• Exercise instructions
Repeat the entire listing exactly.

▬▬▬▬▬▬

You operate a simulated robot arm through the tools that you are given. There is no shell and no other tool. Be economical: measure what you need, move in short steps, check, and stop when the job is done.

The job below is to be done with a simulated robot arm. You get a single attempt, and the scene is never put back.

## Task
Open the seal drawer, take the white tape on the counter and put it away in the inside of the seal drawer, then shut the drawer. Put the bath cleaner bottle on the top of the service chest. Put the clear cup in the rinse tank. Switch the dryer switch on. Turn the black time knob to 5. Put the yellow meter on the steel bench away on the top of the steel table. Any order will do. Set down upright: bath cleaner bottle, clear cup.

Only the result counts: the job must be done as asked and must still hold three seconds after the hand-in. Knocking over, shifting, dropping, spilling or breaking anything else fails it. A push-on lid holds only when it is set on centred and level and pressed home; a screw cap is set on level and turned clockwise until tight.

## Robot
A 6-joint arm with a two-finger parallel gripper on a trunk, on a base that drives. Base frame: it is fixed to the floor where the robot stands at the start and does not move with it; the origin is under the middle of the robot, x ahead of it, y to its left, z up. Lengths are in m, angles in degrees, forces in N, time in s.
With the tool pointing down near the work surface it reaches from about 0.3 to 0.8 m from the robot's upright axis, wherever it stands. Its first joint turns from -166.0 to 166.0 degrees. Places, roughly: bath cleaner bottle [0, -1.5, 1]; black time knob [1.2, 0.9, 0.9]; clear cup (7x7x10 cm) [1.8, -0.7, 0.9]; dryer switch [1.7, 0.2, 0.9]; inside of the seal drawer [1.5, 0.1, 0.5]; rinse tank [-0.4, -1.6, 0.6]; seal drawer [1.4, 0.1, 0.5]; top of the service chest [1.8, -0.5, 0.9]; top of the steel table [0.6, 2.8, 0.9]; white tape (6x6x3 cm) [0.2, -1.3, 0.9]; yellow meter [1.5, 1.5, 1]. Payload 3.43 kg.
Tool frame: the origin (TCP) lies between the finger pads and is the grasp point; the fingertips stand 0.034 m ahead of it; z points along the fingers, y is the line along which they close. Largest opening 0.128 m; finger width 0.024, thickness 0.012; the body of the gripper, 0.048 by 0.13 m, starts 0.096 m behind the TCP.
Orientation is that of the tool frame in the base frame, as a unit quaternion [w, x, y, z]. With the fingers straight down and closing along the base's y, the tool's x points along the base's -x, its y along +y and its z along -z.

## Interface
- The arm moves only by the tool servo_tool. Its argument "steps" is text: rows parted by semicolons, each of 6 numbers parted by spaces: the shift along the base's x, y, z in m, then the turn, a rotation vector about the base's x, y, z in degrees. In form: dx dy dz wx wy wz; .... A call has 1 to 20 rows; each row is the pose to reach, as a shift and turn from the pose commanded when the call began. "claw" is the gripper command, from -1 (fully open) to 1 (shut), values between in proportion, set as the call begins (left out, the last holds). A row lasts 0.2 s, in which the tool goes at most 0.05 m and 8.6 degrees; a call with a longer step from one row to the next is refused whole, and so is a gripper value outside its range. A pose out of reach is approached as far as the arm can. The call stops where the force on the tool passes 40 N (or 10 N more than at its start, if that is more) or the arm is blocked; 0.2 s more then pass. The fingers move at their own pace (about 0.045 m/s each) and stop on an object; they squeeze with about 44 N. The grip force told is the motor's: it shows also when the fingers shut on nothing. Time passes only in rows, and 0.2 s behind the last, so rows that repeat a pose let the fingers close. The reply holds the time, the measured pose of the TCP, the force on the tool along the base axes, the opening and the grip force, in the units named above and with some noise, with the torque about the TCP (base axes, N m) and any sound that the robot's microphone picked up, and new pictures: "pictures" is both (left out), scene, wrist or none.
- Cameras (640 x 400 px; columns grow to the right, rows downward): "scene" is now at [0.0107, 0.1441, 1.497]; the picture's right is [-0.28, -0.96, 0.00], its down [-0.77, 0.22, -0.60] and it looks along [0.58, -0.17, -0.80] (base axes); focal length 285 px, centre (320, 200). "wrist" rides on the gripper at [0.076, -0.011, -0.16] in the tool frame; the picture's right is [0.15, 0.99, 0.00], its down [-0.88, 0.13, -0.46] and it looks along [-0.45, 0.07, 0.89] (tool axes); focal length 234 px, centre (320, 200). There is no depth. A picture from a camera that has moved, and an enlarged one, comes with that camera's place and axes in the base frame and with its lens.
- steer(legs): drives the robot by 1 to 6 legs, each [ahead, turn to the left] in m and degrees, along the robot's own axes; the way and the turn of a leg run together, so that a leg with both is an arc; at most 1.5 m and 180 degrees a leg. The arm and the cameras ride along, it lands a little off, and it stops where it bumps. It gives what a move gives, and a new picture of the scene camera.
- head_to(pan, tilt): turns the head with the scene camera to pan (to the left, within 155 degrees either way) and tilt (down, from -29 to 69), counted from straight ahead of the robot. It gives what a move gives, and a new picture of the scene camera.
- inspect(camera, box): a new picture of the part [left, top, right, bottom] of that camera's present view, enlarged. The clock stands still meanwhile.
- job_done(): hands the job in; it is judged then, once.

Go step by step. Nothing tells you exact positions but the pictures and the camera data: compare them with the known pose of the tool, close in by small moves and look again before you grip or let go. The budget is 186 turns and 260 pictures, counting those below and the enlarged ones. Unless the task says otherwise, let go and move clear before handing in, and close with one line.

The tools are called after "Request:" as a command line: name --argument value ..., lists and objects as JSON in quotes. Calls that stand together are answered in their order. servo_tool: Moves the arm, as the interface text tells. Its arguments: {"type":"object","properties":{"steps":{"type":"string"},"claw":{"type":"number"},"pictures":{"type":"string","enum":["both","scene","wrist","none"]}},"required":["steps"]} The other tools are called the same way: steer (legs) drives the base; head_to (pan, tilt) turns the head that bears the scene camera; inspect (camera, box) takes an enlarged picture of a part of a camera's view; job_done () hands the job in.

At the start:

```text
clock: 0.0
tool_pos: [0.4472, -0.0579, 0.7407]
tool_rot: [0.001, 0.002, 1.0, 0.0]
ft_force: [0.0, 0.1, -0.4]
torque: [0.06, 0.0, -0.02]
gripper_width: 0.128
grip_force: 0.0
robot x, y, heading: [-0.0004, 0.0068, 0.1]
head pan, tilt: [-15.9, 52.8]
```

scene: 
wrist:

▬▬▬▬▬▬

• Task result
You operate a simulated robot arm through the tools that you are given. There is no shell and no other tool. Be economical: measure what you need, move in short steps, check, and stop when the job is done.

The job below is to be done with a simulated robot arm. You get a single attempt, and the scene is never put back.

## Task
Open the seal drawer, take the white tape on the counter and put it away in the inside of the seal drawer, then shut the drawer. Put the bath cleaner bottle on the top of the service chest. Put the clear cup in the rinse tank. Switch the dryer switch on. Turn the black time knob to 5. Put the yellow meter on the steel bench away on the top of the steel table. Any order will do. Set down upright: bath cleaner bottle, clear cup.

Only the result counts: the job must be done as asked and must still hold three seconds after the hand-in. Knocking over, shifting, dropping, spilling or breaking anything else fails it. A push-on lid holds only when it is set on centred and level and pressed home; a screw cap is set on level and turned clockwise until tight.

## Robot
A 6-joint arm with a two-finger parallel gripper on a trunk, on a base that drives. Base frame: it is fixed to the floor where the robot stands at the start and does not move with it; the origin is under the middle of the robot, x ahead of it, y to its left, z up. Lengths are in m, angles in degrees, forces in N, time in s.
With the tool pointing down near the work surface it reaches from about 0.3 to 0.8 m from the robot's upright axis, wherever it stands. Its first joint turns from -166.0 to 166.0 degrees. Places, roughly: bath cleaner bottle [0, -1.5, 1]; black time knob [1.2, 0.9, 0.9]; clear cup (7x7x10 cm) [1.8, -0.7, 0.9]; dryer switch [1.7, 0.2, 0.9]; inside of the seal drawer [1.5, 0.1, 0.5]; rinse tank [-0.4, -1.6, 0.6]; seal drawer [1.4, 0.1, 0.5]; top of the service chest [1.8, -0.5, 0.9]; top of the steel table [0.6, 2.8, 0.9]; white tape (6x6x3 cm) [0.2, -1.3, 0.9]; yellow meter [1.5, 1.5, 1]. Payload 3.43 kg.
Tool frame: the origin (TCP) lies between the finger pads and is the grasp point; the fingertips stand 0.034 m ahead of it; z points along the fingers, y is the line along which they close. Largest opening 0.128 m; finger width 0.024, thickness 0.012; the body of the gripper, 0.048 by 0.13 m, starts 0.096 m behind the TCP.
Orientation is that of the tool frame in the base frame, as a unit quaternion [w, x, y, z]. With the fingers straight down and closing along the base's y, the tool's x points along the base's -x, its y along +y and its z along -z.

## Interface
- The arm moves only by the tool servo_tool. Its argument "steps" is text: rows parted by semicolons, each of 6 numbers parted by spaces: the shift along the base's x, y, z in m, then the turn, a rotation vector about the base's x, y, z in degrees. In form: dx dy dz wx wy wz; .... A call has 1 to 20 rows; each row is the pose to reach, as a shift and turn from the pose commanded when the call began. "claw" is the gripper command, from -1 (fully open) to 1 (shut), values between in proportion, set as the call begins (left out, the last holds). A row lasts 0.2 s, in which the tool goes at most 0.05 m and 8.6 degrees; a call with a longer step from one row to the next is refused whole, and so is a gripper value outside its range. A pose out of reach is approached as far as the arm can. The call stops where the force on the tool passes 40 N (or 10 N more than at its start, if that is more) or the arm is blocked; 0.2 s more then pass. The fingers move at their own pace (about 0.045 m/s each) and stop on an object; they squeeze with about 44 N. The grip force told is the motor's: it shows also when the fingers shut on nothing. Time passes only in rows, and 0.2 s behind the last, so rows that repeat a pose let the fingers close. The reply holds the time, the measured pose of the TCP, the force on the tool along the base axes, the opening and the grip force, in the units named above and with some noise, with the torque about the TCP (base axes, N m) and any sound that the robot's microphone picked up, and new pictures: "pictures" is both (left out), scene, wrist or none.
- Cameras (640 x 400 px; columns grow to the right, rows downward): "scene" is now at [0.0107, 0.1441, 1.497]; the picture's right is [-0.28, -0.96, 0.00], its down [-0.77, 0.22, -0.60] and it looks along [0.58, -0.17, -0.80] (base axes); focal length 285 px, centre (320, 200). "wrist" rides on the gripper at [0.076, -0.011, -0.16] in the tool frame; the picture's right is [0.15, 0.99, 0.00], its down [-0.88, 0.13, -0.46] and it looks along [-0.45, 0.07, 0.89] (tool axes); focal length 234 px, centre (320, 200). There is no depth. A picture from a camera that has moved, and an enlarged one, comes with that camera's place and axes in the base frame and with its lens.
- steer(legs): drives the robot by 1 to 6 legs, each [ahead, turn to the left] in m and degrees, along the robot's own axes; the way and the turn of a leg run together, so that a leg with both is an arc; at most 1.5 m and 180 degrees a leg. The arm and the cameras ride along, it lands a little off, and it stops where it bumps. It gives what a move gives, and a new picture of the scene camera.
- head_to(pan, tilt): turns the head with the scene camera to pan (to the left, within 155 degrees either way) and tilt (down, from -29 to 69), counted from straight ahead of the robot. It gives what a move gives, and a new picture of the scene camera.
- inspect(camera, box): a new picture of the part [left, top, right, bottom] of that camera's present view, enlarged. The clock stands still meanwhile.
- job_done(): hands the job in; it is judged then, once.

Go step by step. Nothing tells you exact positions but the pictures and the camera data: compare them with the known pose of the tool, close in by small moves and look again before you grip or let go. The budget is 186 turns and 260 pictures, counting those below and the enlarged ones. Unless the task says otherwise, let go and move clear before handing in, and close with one line.

The tools are called after "Request:" as a command line: name --argument value ..., lists and objects as JSON in quotes. Calls that stand together are answered in their order. servo_tool: Moves the arm, as the interface text tells. Its arguments: {"type":"object","properties":{"steps":{"type":"string"},"claw":{"type":"number"},"pictures":{"type":"string","enum":["both","scene","wrist","none"]}},"required":["steps"]} The other tools are called the same way: steer (legs) drives the base; head_to (pan, tilt) turns the head that bears the scene camera; inspect (camera, box) takes an enlarged picture of a part of a camera's view; job_done () hands the job in.

At the start:

```text
clock: 0.0
tool_pos: [0.4472, -0.0579, 0.7407]
tool_rot: [0.001, 0.002, 1.0, 0.0]
ft_force: [0.0, 0.1, -0.4]
torque: [0.06, 0.0, -0.02]
gripper_width: 0.128
grip_force: 0.0
robot x, y, heading: [-0.0004, 0.0068, 0.1]
head pan, tilt: [-15.9, 52.8]
```

scene: 
wrist:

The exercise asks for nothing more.